Revolutions. Uprisings. Wars. Assassinations.
Historically speaking, the notion that institutional politics alone can dismantle authoritarian regimes is, at best, a naive fiction.
Power, once consolidated, does not negotiate itself into irrelevance. It doesn’t step aside because the people asked nicely. It requires force, not always physical, but often enough to rattle the windows of the palace. Political reform? That’s a rearview mirror event. It’s what happens after the walls crack.
Take a quick tour through the charnel house of history:
The French Revolution wasn’t a policy paper.
Nazi Germany wasn’t undone by parliamentary procedure, it was bombed into compliance.
The fall of the USSR didn’t arrive on the wings of discourse, it bled out in the cold, cannibalized by its own contradictions.

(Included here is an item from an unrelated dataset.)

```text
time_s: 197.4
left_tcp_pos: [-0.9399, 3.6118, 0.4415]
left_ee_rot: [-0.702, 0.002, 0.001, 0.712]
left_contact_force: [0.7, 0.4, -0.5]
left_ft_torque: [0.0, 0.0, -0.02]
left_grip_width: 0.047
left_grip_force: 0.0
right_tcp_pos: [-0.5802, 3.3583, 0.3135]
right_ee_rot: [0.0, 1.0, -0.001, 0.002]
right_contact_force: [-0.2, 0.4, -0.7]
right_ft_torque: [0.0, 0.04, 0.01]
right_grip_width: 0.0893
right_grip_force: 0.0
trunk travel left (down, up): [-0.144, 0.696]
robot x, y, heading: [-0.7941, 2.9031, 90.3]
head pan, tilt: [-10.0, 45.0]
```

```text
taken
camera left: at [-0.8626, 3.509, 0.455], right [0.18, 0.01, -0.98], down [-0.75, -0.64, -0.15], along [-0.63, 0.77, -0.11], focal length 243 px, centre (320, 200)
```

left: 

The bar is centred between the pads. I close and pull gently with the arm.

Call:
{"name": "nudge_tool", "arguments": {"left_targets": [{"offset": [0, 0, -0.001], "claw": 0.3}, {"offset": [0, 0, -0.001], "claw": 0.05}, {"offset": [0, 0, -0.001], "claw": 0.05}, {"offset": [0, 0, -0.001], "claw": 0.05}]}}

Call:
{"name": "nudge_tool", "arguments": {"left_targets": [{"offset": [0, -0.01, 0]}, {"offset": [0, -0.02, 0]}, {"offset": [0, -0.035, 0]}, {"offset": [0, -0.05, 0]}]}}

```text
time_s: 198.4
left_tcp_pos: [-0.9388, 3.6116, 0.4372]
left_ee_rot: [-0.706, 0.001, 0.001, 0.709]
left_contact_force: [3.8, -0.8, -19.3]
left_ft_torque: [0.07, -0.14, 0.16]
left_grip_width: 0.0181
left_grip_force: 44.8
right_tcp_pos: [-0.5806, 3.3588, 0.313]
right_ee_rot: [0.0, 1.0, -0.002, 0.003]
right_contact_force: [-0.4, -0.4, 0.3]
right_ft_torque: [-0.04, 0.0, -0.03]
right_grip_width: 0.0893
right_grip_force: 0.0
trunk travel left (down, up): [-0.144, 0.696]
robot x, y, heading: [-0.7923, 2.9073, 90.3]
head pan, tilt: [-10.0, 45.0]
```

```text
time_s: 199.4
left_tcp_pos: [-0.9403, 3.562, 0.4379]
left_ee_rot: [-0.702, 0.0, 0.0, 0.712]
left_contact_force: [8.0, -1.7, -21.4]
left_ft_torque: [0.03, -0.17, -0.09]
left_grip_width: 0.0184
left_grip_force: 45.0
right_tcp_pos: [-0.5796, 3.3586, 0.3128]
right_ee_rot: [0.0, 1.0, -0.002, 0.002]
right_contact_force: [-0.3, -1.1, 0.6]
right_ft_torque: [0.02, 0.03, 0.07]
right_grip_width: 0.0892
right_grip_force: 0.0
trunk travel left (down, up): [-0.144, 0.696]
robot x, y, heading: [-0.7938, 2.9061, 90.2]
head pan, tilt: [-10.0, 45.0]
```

And yet, every generation births its class of well-groomed idealists who genuinely believe that voting harder will neutralize fascism. This is the narcotic of liberal democracy, the belief that a broken system can repair itself through ritual alone.
But the machinery of authoritarianism is not interested in compromise. It adapts, it consumes, and when it’s threatened, it bares its teeth.
As Chomsky would remind you: systems of power do not yield to morality, only to pressure.
And as Hunter S. would yell: “Buy the ticket, take the ride.”
Even when resistance starts peacefully, it’s the threat, or reality of force that shatters power. Violence is the final veto.
That doesn’t mean it’s noble. It’s just real.
Power doesn’t listen until it’s afraid.
And fear doesn’t come from dialogue, it comes from fire.